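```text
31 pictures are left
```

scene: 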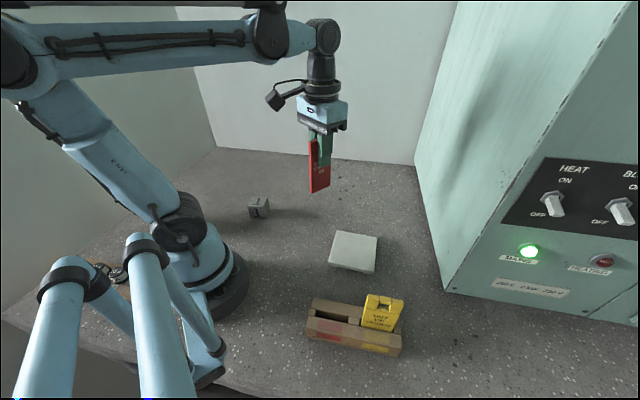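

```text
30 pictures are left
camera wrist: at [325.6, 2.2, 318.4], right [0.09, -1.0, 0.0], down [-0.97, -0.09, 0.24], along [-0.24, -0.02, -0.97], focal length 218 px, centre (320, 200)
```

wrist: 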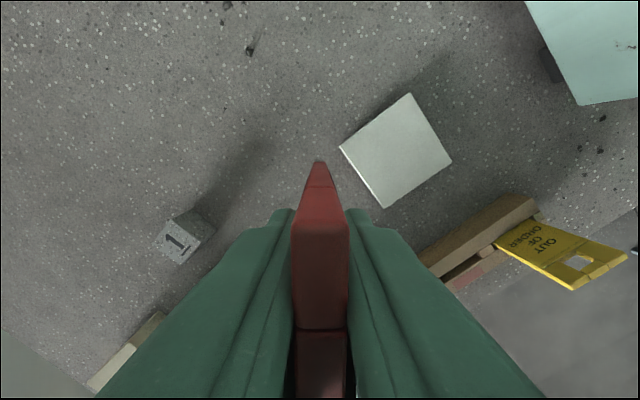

TEXT SECTION:
«HOMO MYSTICUS». Сутры солнечного удара. К вечному миру
О бабочках и гусеницах
«Господа, – недоумевает Розанов, – в гусенице, куколке и бабочке
– которое же «я» – их?»
То есть, центр личности, душа существа.
Присутствовавший здесь же Флоренский не задумываясь объявил бабочку
«энтелехиею» (сущностью) гусеницы и куколки. На том и порешили.
Жаль, что они не видели сна, приснившегося Чжуанцзы
Чжуанцзы снилось, что он маленькая бабочка, летающая среди цветов.
Когда он проснулся, то не мог решить, кто он: Чжуанцзы, которому
приснилось, что он бабочка, или бабочка, которой снится, что она
Чжуанцзы.
Впрочем, сон такой каждому видеть приходилось, видели его и они.
Всем доводилось бывать Чжуанцзы – мало кому бабочкой.
МММ
Кстати, о пирамидах и бабочках.
В женщине, носящей тройню (пятерню, семерню) – которое же из них
«я» ее? Считает ли она их всех своим коллективным «я» (или сверх-Я),
или только его приятными сожителями (ближними)?
Превращается ли здесь сосуществование в существование,
или «я» женщины стремится освободиться от них как от ложных «я»,
притязающих на ее независимость? Экстерриториальны ли эти другие
«я» по отношению к «я» матери? Все это нуждается в рассмотрении.

GOAL:
Supply the part of the text section that comes after its last sentence.

WRITTEN RESPONSE:
Женщина, уже по одной своей природе способная представить и выносить
в границах своего «я» другое «я» или даже несколько других «я»
– в рассрочку или одновременно – по природе должна быть и менее
эгоистическим существом, чем мужчина.
Это же обстоятельство никогда не позволит ей признать свое «я»
несуществующим и обрекает ее на вечный дуализм, вечное «я» и «они»,
«я» и «мое» – на вечную множественность мира, иллюзию которой
она производит из себя самой.
Мужчину же она стремится поглотить как свое собственное «я», отделившееся
от нее во внешнюю форму мира, вернуть его назад в свое плодотворящее
лоно, растворить его в себе и в его лице – все другие «я», размноженные
ею, – теперь уже как объективацию мировой иллюзии, ею же порожденной,
преодолевая в акте совокупления майю и грех множественности. Для
нее соитие – это трансцендентное событие, до которого мужчина
никогда в соитии не поднимется, трансперсональная безличная акция
преодоления, что бы она при этом ни думала, как
бы она это ни называла. Поэтому соитие будет вечной сущностью
женщины, стремящейся умертвить в нем не только все произведенные
ею на свет призрачные «я», но и самую возможность размножения
– и так достичь своего единства. Этот процесс, обратный ее разъединению,
ее плюральности, ее размножению мнимости и иллюзии, я называю
восстановлением Единого, который она, конечно,
называет другим именем.
М, М, М – мужчина, мужчина,
и еще раз мужчина – вот суть мирового онтологического
процесса, который я понимаю как познавательный, в котором женщина
всегда будет нуждаться в мужчине как в средстве своего избавления
от иллюзии, а мужчина в ней – лишь как в воплощении этой иллюзии.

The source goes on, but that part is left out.